海岸や河口域が好まれたのは事実だが例外もある。例えばアトランタ(ジョージア州)、デンバー(コロラド州)、ダラス・フォートワース(テキサス州)などである。だが、これらの都市もまた何らかの初期の輸送ルート沿いにあった。例えばアパラチア山脈の南端に位置するアトランタは、1860年代までに南部での鉄道輸送の内陸にある中心地の1つになっていた。
地域文化のパターン
米国の最大の強さの1つは、共通の言語により地理的にも社会的にも統合された面積も人口も世界最大の国だという点にあると言う人がいる。しかし本稿で論じる地域の多くは、少なくとも何らかの形で文化的な個性を持つ地域である。
地域的な文化の違いは多彩な形で表現される。インディアナ、ケンタッキー、オハイオ、イリノイの各州は、人口比で見た場合、全米平均を大幅に上回る数のトップクラスの大学バスケットボール選手を輩出している。初期のカントリー・ミュージック歌手の圧倒的多数は南部の内陸部出身だった。
各地域の特徴は自然環境と文化的影響が混じり合って生まれる。19世紀に米国で広く用いられた土地測量法のおかげで、中西部の多くではひと目で分かる格子状の長方形の土地区画が特色となった。ペンシルベニア南東部のドイツ系およびイギリス系農民は、建物の片側の2階に1階からせり出した増築部分をつけた家畜と干草を貯蔵する大きな納屋を建てた。民俗建築学の研究者の間ではその起源について一部に異論があるかもしれないが、この「ペンシルベニア・バーン(納屋)」が同州の文化圏を特定する重要な要素の1つであることは多くの人が認めている。多くの都市では地元の小さな店やレストランの名前を見るだけで、そこがどの民族地域かを知ることができる。

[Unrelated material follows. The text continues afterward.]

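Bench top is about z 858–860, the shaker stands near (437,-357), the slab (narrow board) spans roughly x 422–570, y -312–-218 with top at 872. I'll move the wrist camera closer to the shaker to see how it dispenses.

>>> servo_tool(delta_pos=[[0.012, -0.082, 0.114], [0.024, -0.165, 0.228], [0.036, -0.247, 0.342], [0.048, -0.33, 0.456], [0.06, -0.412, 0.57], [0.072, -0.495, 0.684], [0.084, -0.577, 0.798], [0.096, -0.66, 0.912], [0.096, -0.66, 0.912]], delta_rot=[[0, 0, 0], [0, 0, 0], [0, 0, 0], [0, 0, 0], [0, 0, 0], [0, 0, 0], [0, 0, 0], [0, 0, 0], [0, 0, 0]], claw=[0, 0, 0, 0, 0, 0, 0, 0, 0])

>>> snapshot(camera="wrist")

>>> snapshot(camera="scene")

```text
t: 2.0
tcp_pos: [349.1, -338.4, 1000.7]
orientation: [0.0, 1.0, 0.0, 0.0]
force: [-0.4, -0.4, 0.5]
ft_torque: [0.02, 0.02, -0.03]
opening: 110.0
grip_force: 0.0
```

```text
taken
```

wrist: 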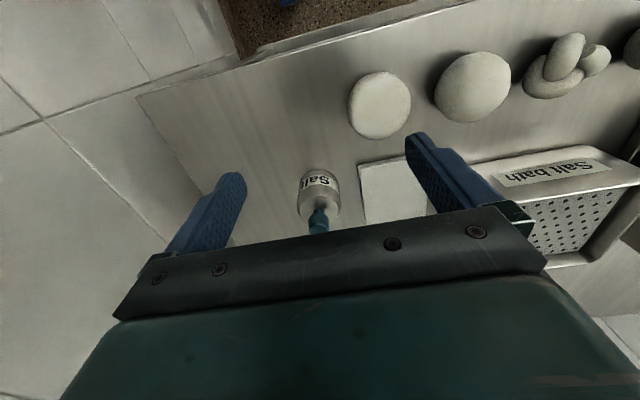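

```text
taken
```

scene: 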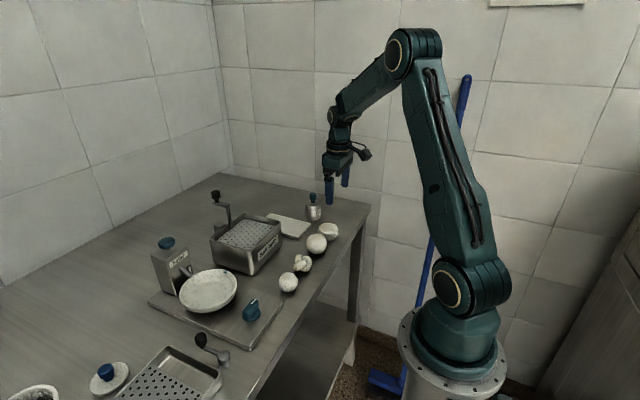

文化の多くの側面は保守的で頑固だが、にもかかわらず変化は米国文化の一貫した側面であることに変わりはない。そうした変容の多くは技術的、経済的条件の変化から生じる。人の移動もまた重要な要素の一つである。
米国文化の個々の要素のうち最も興味深く影響力の強いものの1つが宗教である。ヨーロッパからの移民によって、数々の大きなキリスト教会が米国に持ち込まれた。これらの教会の分布は、それぞれの移民グループやその子孫が人口の大部分を占める地域と密接に重なっている。例えばドイツ系とスカンジナビア系の移民は、ルーテル教会を「グレートプレーンズ」北部および「農業中枢(Agricultural Core)」の北西部にもたらした。南西部のヒスパニック系や北東部、中西部と、それに南部以外のほとんどの大都市に住む南欧および東欧からの移民、そしてルイジアナ州南部に移住したフランス系アカディア人などの存在は、米国国内でローマ・カトリック教が広い範囲に分布している理由を物語っている。
米国ではまた新しい会派が活発に生まれた。米国聖公会(かつては英国国教会の一部)などの諸会派は1700年代後半の米国独立戦争の終結時に生まれた。米国の長老派教会は南北戦争後の分裂の結果としていくつかの会派に別れた。
新しい会派が生まれたもう1つの理由は、米国人の宗教的な創造力である。聖書の解釈や教会の運営などの問題をめぐる見解の相違が原因で個人が自分の教会を設立したり、あるいは信徒や信徒グループが会派を離れ別の新しい会派を作ったりしてきた。
米国生まれの会派の1つに、一般にはモルモン教会として知られる「末日聖徒イエスキリスト教会」がある。19世紀半ばにニューヨーク州北部で生まれたこの会派は、信徒が定住し教義に従って生活できる孤立した場所を求める信徒によって次第に西の方へ移動していった。彼らは最終的にユタ州を選んだ。今日では、ユタ州住民の多くがモルモン教徒である。
南部バプティスト派は、上記の会派誕生の理由がいくつか重なった興味深い事例である。バプティスト派は自由な礼拝を目指す非公式の教会として、初期のヨーロッパ人移民によって米国に持ち込まれた。19世紀の最後の30年余りの間にこの会派はほとんど南部文化の宗教的発露も同然であり、この地域で最も有力な教会となった。あるコミュニティが文化的に南部の一部であるかどうかを測る尺度は、そのコミュニティに少なくとも1つの南部バプティスト教会があるかどうかだといっても過言ではない。